## THE EXERCISE
Reproduce the section of the listing that begins at the line containing "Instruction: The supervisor" and finishes at the line containing "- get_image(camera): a". Include both end lines and nothing beyond them. Give them as a Markdown table with the columns ID and String: a running number and the line, blank lines left out.

## DATA SEGMENT
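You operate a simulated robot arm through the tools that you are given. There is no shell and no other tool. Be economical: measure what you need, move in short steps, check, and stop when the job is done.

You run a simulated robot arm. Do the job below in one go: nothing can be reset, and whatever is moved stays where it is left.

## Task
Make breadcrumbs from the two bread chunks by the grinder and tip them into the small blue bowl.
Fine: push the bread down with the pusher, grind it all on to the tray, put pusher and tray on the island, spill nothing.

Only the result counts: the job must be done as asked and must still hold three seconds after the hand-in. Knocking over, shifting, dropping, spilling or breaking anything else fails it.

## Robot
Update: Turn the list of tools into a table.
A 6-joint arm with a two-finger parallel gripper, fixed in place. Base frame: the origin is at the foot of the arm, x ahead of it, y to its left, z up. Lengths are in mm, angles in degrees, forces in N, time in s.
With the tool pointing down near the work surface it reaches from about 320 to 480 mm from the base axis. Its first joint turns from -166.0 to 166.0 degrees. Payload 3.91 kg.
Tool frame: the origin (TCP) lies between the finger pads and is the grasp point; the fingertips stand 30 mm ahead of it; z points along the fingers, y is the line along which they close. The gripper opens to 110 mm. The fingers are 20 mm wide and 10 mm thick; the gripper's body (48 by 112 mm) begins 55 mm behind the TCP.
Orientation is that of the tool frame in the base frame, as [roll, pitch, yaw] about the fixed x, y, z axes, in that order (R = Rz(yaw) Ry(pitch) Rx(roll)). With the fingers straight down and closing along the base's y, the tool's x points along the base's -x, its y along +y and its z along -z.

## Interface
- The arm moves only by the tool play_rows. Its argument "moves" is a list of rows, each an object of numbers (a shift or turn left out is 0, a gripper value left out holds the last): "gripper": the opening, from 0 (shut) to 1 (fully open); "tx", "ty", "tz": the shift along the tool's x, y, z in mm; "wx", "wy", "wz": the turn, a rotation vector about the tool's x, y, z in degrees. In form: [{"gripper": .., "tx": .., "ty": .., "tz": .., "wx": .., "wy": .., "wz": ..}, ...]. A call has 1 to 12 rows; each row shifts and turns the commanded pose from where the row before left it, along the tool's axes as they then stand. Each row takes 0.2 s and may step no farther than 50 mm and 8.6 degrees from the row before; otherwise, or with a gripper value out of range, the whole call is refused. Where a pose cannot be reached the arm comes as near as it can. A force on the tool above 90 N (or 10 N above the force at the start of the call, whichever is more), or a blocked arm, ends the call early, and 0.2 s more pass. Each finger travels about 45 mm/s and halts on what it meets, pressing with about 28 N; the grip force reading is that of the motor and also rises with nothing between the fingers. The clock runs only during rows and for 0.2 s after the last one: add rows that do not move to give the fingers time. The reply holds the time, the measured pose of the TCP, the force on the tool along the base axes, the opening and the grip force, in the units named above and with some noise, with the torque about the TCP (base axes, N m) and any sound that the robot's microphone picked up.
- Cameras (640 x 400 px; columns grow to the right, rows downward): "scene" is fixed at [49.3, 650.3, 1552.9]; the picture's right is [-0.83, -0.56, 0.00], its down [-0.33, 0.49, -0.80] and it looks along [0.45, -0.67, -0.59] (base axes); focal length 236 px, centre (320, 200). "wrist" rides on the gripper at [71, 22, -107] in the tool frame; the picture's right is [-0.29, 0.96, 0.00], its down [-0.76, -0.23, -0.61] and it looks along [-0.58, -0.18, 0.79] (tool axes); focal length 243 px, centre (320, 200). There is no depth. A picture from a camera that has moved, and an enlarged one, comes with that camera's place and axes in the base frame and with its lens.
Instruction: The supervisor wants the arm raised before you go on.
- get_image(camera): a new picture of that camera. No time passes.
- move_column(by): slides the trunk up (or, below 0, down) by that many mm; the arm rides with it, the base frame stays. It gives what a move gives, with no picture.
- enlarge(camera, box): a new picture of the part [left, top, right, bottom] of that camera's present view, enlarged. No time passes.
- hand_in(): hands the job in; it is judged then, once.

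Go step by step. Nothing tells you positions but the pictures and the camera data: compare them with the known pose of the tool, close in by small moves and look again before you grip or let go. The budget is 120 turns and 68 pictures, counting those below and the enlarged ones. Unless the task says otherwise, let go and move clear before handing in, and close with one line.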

## THE RESULT
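| ID | String |
|---|---|
| 1 | Instruction: The supervisor wants the arm raised before you go on. |
| 2 | - get_image(camera): a new picture of that camera. No time passes. |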